A talented sculptor and art
teacher, a voluptuous beauty, a great cook and an unbeatable poker player, she
had a wide circle of friends, mostly men. Some, I assumed, were lovers as she
intended to make up for lost time. She was always encouraging me to have
affairs, recommending one man or another. When I protested that I had a husband
I loved and no need to look elsewhere, she would scoff : “Have fun! Enjoy
life!” Men find you attractive! (Who? No man ever came near me. I had an
omnipresent husband the size of a Michigan State linebacker) “Don’t waste
life,” she would warn me. I guess if I had grown up in a Nazi prison camp, I
might also want to keep my dance card full.
One of he things I loved most
about her was her stock of wise sayings, aphorisms she had learned at home or
concocted from her own experiences.

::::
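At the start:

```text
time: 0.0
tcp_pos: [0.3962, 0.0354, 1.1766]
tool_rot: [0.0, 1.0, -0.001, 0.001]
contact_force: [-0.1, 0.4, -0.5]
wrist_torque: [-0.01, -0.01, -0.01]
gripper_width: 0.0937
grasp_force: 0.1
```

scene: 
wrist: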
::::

Fortunately, several have stuck with me. “Three heads can’t sleep on one pillow” was
one of my favorites, meaning it’s impossible for an outsider to know what goes
on in someone else’s marriage. She and I had a friend who slept with every
important man in Stamford, from the ex-mayor on down. We all felt sorry for her
sweet, long-suffering husband only to discover that he encouraged her flings
and they were what kept the marriage going.
Another one I liked was: “She exchanged a pair of good shoes for
dancing slippers.” It was her way of describing a mutual acquaintance who
had left her reliable spouse for a notorious womanizer, a man who taught
watercolor painting (among other things) to rich, neglected wives. Still
another favorite described an insatiably greedy friend as having a “hollow toe,” meaning that her need for
“things” was bottomless – could never be filled.
The aphorism of hers that I
found most disturbing was “Every artist
has only ten good years.” I covered that subject in Post #37 and will deal
with it again in a talk I’m giving at UConn in April about Marc Chagall.
Will let you know when and
where as we get closer to the date.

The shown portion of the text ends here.